It appears that Armenians might be the only survived nation tradition, mythology and language of which kept the significance and meanings of forgotten Sumer, Mesopotamia and Egypt cultures.
Hardly preserved, scarred fragments of the ancient Armenian culture can serve as a bridge to understanding the historical experience and values of the said cultures.
In the culture of Ancient Egypt we can find quite a few fragments and traces of the once influential Armenian presence. As Robac wrote: “Around 3600 BC people of a different physical type appeared in Egypt: more squat, broad-leaved and more heavy-weight in appearance.
They were possibly Armenoids who came in small groups from Syria and Palestine. Most likely, they were ones who brought metalworking skills with them, because after 3600 static agricultural communities began to develop.”
It was with their help the reign of the first pharaohs began, the very first of which was Mina (Man, Menes, Minas). The Egyptian Copts still use “Ara”, which means father, lord, as a way of respectful addressing.

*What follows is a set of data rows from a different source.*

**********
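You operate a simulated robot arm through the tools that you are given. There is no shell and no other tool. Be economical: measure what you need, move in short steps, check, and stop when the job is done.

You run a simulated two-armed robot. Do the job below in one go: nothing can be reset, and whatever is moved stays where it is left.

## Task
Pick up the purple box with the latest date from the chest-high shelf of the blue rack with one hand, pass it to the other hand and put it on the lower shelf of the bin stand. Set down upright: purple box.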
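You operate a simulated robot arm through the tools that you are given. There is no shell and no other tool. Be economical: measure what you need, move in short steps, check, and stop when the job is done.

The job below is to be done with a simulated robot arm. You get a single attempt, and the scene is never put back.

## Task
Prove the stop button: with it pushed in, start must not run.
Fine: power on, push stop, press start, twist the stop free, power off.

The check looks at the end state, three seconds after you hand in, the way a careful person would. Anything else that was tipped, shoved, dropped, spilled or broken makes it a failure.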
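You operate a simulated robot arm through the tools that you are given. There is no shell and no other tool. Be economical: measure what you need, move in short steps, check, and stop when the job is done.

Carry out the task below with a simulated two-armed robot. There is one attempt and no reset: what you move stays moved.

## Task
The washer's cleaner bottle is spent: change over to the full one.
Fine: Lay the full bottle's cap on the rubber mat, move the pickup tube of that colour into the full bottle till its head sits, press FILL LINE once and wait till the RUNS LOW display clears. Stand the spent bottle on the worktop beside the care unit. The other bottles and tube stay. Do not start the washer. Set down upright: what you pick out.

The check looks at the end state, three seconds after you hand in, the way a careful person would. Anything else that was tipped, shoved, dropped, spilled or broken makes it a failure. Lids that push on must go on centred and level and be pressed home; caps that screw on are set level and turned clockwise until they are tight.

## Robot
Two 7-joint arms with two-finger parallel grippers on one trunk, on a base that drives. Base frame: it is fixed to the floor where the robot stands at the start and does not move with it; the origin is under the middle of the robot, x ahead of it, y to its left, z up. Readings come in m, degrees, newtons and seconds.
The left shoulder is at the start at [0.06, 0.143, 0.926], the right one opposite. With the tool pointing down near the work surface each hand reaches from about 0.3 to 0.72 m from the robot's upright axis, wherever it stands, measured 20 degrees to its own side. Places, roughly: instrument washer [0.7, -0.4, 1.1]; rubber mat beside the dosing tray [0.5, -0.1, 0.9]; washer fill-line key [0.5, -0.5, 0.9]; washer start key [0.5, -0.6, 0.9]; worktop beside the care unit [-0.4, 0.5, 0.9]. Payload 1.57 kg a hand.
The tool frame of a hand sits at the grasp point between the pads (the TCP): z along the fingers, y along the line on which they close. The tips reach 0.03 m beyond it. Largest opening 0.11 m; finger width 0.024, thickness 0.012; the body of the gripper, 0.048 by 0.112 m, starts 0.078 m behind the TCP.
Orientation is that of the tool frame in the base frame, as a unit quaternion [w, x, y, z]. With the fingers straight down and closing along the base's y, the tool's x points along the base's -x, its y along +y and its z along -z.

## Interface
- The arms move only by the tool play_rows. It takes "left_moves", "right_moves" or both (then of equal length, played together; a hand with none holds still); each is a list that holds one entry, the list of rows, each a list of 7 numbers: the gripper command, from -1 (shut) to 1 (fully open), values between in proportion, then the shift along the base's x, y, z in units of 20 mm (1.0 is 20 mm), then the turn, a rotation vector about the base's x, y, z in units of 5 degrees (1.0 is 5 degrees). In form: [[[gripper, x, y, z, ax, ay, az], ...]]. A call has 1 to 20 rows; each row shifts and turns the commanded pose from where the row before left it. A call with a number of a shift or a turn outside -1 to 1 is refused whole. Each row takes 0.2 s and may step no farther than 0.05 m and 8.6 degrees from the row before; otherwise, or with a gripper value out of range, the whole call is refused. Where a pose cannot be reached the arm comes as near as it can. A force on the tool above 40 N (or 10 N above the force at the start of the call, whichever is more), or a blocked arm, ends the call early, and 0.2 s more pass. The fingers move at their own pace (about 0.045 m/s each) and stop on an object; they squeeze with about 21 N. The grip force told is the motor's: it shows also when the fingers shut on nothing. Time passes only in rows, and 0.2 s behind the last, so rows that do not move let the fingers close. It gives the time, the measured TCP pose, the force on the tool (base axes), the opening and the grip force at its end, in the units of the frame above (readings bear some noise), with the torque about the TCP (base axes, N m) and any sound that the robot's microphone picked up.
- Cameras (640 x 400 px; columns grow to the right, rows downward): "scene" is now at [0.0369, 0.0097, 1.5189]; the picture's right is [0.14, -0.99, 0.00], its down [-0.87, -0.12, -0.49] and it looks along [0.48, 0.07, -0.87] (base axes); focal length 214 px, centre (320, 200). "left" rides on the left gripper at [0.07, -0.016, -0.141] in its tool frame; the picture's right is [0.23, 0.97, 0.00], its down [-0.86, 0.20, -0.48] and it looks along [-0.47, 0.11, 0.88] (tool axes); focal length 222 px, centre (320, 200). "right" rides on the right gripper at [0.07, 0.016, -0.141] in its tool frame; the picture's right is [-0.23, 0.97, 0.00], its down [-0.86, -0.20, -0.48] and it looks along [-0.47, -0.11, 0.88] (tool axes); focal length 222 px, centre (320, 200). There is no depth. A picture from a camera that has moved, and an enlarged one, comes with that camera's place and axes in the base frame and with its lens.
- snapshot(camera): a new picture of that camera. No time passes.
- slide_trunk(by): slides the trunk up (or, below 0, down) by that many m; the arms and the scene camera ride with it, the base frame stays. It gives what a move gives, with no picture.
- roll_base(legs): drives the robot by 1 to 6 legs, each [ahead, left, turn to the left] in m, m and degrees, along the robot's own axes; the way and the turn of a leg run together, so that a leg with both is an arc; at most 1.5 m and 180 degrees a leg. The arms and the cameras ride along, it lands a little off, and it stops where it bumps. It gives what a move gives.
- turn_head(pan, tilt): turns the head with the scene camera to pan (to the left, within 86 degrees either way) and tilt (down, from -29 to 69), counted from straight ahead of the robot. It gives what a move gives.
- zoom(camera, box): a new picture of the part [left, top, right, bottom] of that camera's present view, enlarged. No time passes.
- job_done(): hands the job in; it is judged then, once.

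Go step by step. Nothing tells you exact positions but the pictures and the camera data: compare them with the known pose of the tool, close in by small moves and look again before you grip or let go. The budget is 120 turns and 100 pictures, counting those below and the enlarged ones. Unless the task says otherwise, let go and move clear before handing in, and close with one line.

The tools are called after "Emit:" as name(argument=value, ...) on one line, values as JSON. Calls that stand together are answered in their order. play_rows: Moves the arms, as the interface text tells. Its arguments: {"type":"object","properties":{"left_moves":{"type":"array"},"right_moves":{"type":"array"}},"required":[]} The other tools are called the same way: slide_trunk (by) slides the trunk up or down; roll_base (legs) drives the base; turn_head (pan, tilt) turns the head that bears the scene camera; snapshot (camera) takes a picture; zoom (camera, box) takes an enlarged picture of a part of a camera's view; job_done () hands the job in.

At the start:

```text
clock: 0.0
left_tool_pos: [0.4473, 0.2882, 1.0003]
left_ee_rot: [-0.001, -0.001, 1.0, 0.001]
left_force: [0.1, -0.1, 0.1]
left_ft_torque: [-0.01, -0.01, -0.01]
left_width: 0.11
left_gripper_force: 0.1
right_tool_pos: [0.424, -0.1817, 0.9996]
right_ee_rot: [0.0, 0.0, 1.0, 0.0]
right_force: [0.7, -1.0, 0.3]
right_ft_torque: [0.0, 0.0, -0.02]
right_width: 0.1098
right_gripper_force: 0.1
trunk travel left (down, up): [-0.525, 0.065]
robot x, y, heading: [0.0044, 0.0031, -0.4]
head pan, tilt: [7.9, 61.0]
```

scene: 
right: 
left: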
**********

“Heiress of the throne, beneficent, the embodiment of beauty, the sweetness of love, Lady of North and South, beloved of Aten in flesh, the first wife of the pharaoh, beloved master of both lands, great in love and forever living Nefertiti…”
Neferneferuaten Nefertiti was born in 1370 BC, but Egyptologists still are unable to come to a final conclusion on where and in what family she was born.
Many believed that the very name of the queen conceals the secret of her origin. From Egyptian Nefertiti is translated as “arrival of the beauty”, which might mean she came to Egypt from another region. Parents raised her in the traditions of the monotheistic Aryan religion which worships the sun as the only deity.
Nefertiti was probably sent by her father to Egypt as a gift to Pharaoh Amenhotep IV in the “House of Ornaments” (harem) and became one of hundreds of foreign princesses brought to give birth sons of the lord.